Q: At 30, Captain Leung is the youngest of your heroines. What made you decide to write older characters?
VJ: I wanted to write about somebody in that stage of life because fewer romance, or even erotica, authors do. Not callow, but she’s not at that age where she’s looking back in regret, like Camille [The Duchess]. Stories about older women are more neglected in our society. There’re fewer role models.
Q: As fantastical as this book is, it also works as a story about a thirtyish career woman who is enormously competent at her job, going home to her usually unconventional parents who have turned suddenly conventional about pressuring her to get married. Is that what you intended?
VJ: Anytime you’re writing fantasy or science fiction, you’re using an imaginary world to write about us, a lens or a mirror to make you think about the issue from an unexpected angle, like light shooting off a mirror at an angle. I try not to force it, but once I find it in what I’ve written, I can emphasize it a bit, to give the characters more depth and to develop a theme. Sometimes I find unexpected things about the characters this way.
Q: Is that what happened with the Venom/Cassidy character? You showed him to be rich and shabby at once, pretentious but lethal, especially with your dialogue.
VJ: To me, dialogue is almost inextricable from characterization. The bit on the desert island, for instance, where Maxime tells Captain Leung a big secret – I didn’t come up with that until I was writing that scene. I often discover things through dialogue. I’ll have them conversing back and forth and then my back brain speaks up. If I try to direct it too much, it gets really dry and flat.
Q: In an alternate universe, if the Squirting Squid tavern were real, where would it be?

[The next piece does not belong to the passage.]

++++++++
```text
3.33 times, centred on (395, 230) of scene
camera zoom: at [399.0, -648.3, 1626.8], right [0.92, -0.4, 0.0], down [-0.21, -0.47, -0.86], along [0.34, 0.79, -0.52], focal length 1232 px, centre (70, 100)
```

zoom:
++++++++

VJ: Way south of South Street, one of those blocks where there aren’t any businesses left but a single bar. Except if was Philly, the drinks would be good, and the food would be, too – it would have been turned into a gastropub!
Q: Who are some of your favorite romance writers, and what did you learn from them?
VJ: Judith Ivory. I learned you don’t have to have a pleasant hero or heroine. You don’t have to like them immediately to be involved in the book.
Laura Kinsale. You can have cracktastic plots. You can have things in a romance novel that include penguins in the Falkland Islands, ninjas, heroes with vertigo. Very freeing.
Carla Kelly. The knack of writing about ordinary people.
Georgette Heyer. Fun with cross-dressing and banter.
Q: By the end of your career, how many books would you like to have published?
VJ: I cannot imagine an answer to that question. I can’t imagine an end. If I had to decide how many, I’d have to decide right now which ideas to use and which not to use.
Q: What are some things you would like to write next?
VJ: A Victorian-set romance with a lady adventurer and a candy magnate who’s also a spy…a bitter and angry candy magnate. A space opera. A young adult novel, with lots of angst. Definitely a Western, possibly steampunk or fantasy — a weird Western. And something with woolly mammoths.